30 May 2010

Vale from Carthage


Vale From Carthage

 Peter Viereck, 1944
 I, now at Carthage. He shot dead at Rome.
Shipmates last May. "And what if one of us,"
I asked last May, in fun, in gentleness,
"Wears doom, like dungarees, and doesn't know?"
He laughed, "Not see Times Square again?" The foam,
Feathering across that deck a year ago,
Swept those five words-like seeds-beyond the seas
     Into his future. There they grew like trees;
     And as he passed them there next spring, they laid
     Upon his road of fire their sudden shade.
Though he had always scraped his mess-kit pure
And scrubbed redeemingly his barracks floor,
Though all his buttons glowed their ritual hymn
Like cloudless moons to intercede for him,
No furlough fluttered from the sky. He will
Not see Times Square-he will not see-he will
Not see Times change;

at Carthage (while my friend,
Living those words at Rome, screamed in the end)
I saw an ancient Roman's tomb and read
"Vale" in stone. 
Here two wars mix their dead:
     Roman, my shipmate's dream walks hand in hand
     With yours tonight ("New York again" and "Rome")
     Like widowed sisters bearing water home
     On tired heads through hot Tunisian sand
     In good cool urns, and says, "I understand."
Roman, you'll see your Forum Square no more;
What's left but this to say of any war?

A poem I remember in detail from high school days- this Vale from Carthage, by Peter Viereck, a haunting reminder that some things do not change- as we pass this Memorial Day 2010. 

A necessary evil in such a world the American Battle Monuments Commission site HereWhere we honour our dead.
Over 125,000 American dead lie on foreign soil from three wars. Many more must be lost to the decaying earth-never claimed or marked.
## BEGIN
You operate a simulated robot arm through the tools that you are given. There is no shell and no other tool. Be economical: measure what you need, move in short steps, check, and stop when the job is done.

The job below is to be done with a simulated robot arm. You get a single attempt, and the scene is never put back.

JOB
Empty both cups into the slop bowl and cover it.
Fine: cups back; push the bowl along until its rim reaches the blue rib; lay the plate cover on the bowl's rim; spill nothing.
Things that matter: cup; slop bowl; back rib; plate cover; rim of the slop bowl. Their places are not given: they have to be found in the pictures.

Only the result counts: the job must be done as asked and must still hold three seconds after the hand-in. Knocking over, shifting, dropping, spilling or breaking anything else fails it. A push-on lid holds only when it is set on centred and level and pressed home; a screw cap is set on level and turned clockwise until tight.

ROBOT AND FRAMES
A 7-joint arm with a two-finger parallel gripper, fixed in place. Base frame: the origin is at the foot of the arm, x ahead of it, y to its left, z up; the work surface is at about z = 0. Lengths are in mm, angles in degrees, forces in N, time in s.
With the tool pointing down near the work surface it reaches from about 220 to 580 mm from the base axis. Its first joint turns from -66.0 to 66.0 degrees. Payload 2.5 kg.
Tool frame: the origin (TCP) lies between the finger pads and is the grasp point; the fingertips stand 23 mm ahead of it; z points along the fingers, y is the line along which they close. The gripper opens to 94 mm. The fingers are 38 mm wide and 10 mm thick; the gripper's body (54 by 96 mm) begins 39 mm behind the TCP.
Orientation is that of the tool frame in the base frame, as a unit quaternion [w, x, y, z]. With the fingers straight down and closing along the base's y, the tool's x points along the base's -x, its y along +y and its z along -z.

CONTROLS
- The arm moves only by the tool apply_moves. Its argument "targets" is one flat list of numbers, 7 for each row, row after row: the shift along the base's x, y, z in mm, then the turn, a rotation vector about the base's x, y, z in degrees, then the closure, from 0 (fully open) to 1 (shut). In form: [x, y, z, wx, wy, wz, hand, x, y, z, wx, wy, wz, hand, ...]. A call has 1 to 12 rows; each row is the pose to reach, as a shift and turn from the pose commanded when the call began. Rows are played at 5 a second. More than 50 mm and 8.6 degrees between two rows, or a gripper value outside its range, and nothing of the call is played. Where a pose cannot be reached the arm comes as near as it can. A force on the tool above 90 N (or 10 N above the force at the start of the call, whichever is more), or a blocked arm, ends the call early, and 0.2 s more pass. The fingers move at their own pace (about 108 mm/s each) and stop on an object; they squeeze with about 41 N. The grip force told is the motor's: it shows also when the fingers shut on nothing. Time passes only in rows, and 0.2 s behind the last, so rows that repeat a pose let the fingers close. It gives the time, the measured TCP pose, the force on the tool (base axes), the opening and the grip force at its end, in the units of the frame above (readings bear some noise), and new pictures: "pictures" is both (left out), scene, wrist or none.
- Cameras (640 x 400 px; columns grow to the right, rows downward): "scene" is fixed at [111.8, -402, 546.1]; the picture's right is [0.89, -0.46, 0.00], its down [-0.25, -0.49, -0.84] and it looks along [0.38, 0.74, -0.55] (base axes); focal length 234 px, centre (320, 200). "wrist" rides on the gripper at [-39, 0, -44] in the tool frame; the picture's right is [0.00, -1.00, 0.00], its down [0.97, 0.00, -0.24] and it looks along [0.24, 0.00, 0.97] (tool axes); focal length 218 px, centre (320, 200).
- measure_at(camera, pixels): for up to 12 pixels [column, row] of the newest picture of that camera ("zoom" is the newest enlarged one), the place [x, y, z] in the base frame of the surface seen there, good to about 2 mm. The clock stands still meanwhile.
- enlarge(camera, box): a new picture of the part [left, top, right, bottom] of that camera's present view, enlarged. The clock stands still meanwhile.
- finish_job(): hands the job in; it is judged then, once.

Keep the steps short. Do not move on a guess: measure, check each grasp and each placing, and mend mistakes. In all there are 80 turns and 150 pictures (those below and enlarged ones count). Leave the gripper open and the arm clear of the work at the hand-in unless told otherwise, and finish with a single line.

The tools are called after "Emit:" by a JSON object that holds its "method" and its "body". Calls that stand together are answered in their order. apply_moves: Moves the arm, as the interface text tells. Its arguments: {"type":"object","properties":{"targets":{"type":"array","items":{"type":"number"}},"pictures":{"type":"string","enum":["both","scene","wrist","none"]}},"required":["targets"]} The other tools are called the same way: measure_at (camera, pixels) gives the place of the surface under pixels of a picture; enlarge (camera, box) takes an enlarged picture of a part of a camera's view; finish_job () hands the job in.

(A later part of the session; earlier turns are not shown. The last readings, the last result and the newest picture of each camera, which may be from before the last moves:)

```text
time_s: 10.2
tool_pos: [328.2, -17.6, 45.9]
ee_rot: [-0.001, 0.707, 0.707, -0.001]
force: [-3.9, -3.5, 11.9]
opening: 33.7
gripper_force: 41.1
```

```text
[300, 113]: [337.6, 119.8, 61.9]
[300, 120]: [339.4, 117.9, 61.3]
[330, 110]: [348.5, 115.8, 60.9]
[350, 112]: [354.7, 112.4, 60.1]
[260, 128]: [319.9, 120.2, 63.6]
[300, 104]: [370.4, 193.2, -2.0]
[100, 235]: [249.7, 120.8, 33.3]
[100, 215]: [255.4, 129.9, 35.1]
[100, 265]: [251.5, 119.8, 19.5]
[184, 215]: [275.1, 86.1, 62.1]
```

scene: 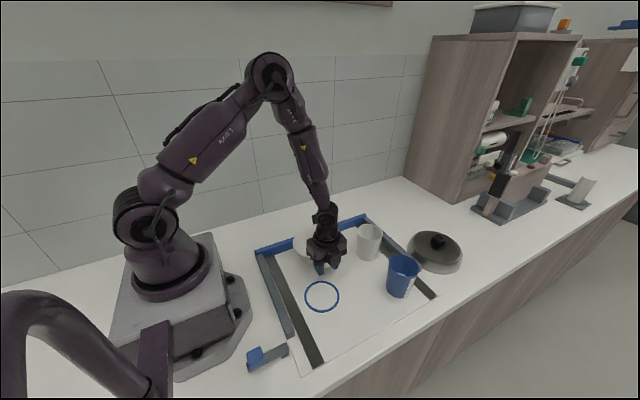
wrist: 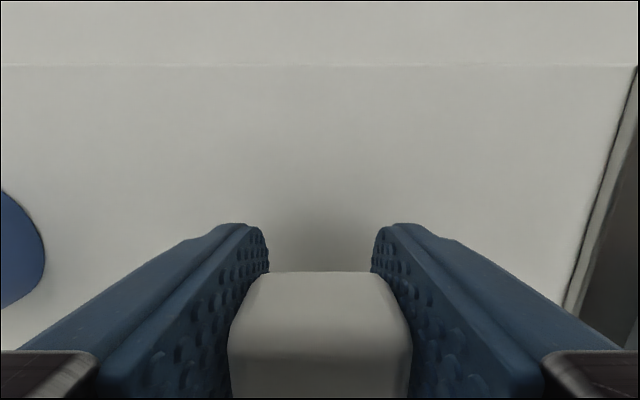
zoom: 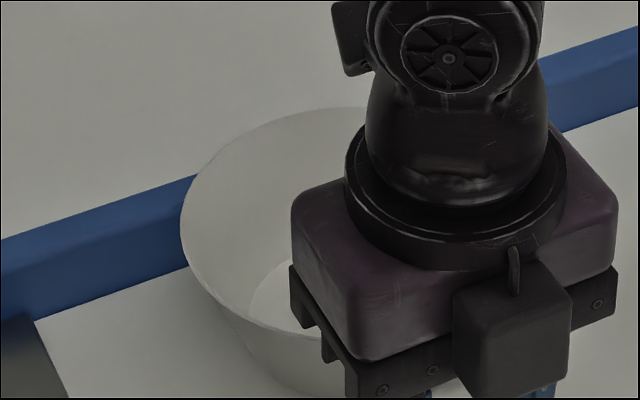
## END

These remembrances must be kept and their significance never lessened in the Hope that someday we will come to mark them with no countryman's blood shed away from Home. 

Where we are needed we should go-where we are not and do not understand a culture thousands of years older than our own-We should not go. We are not marked there with stones--but unwelcome-Our living and Our dead. Now in this year of 2010- a generation as young and beautiful as any- dwindling in numbers and expectations.

about Peter Viereck Here
Read the back story of the poem (in brief) Here
Phototgraph 1 Monument facade from the Sicily-Rome American Cemetery Here
Photograph 2 US forces in the Piazza del Popopo, Rome from HERE
Ruins at Carthage, Tunis 3 Here
Times Square 4 Here


  1. The monument facade from Sicily-Rome American Cemetery & Memorial simply takes my breath away. Thank you, Gaye.

  2. Quite beautiful. I have always remembered this poem 33 years- Some things do stick. pgt

  3. Have not read this poem before, but agree with your sentiments.

  4. Thank you for sharing this beautiful poem. My step-father is a 2 star general in the army. He will retire next year and has given his life's work to our country. I'm immensely proud of him and know, first hand, how many funeral services he has attended to honor those who have made the ultimate sacrifice. It's real and affects real American families. We should honor our military more often. They protect us daily. Hope you are having a great weekend.

  5. Wonderful post, Little A. I read about Professor Viereck's views on conservatism - about societal evil and mankind. I just finished reading CANDIDE again, like you it has stayed with me for a long time. I am planning to post about it. Some things, I fear, will never change.

  6. Thank you, Gaye. This is incredibly moving.

  7. an important day to remember and learn great lessons and remember that so many of the lost are the youngest. pgt

  8. Although I probably wasn't the only high school teacher who used "Vale From Carthage" for writing assignments 33 years ago, it is a startling coincidence. You weren't one of my students were you? (Tucson High School, Arizona 72-91) Either way,thank you for posting this remarkable, moving, and largely fogotten literary masterpiece. E. J. McGill (mcgilwe@comcast.net)

  9. Unknown, EJ,this would have been 35 years ago and in NC- I had a very young teacher at the time she would have been about 25. It is a poignant yet stark accounting. I kept the paper I wrote on this poem,and the remarks my teacher made that gave me encouragement to write.It seems every 30 years or so there is a new generation of war boys-and girls. That mine escaped it is comforting, but to see the very young now maimed with such childlike faces and hearts of steel is painful to me.I thank you for stopping in and appreciate the comment.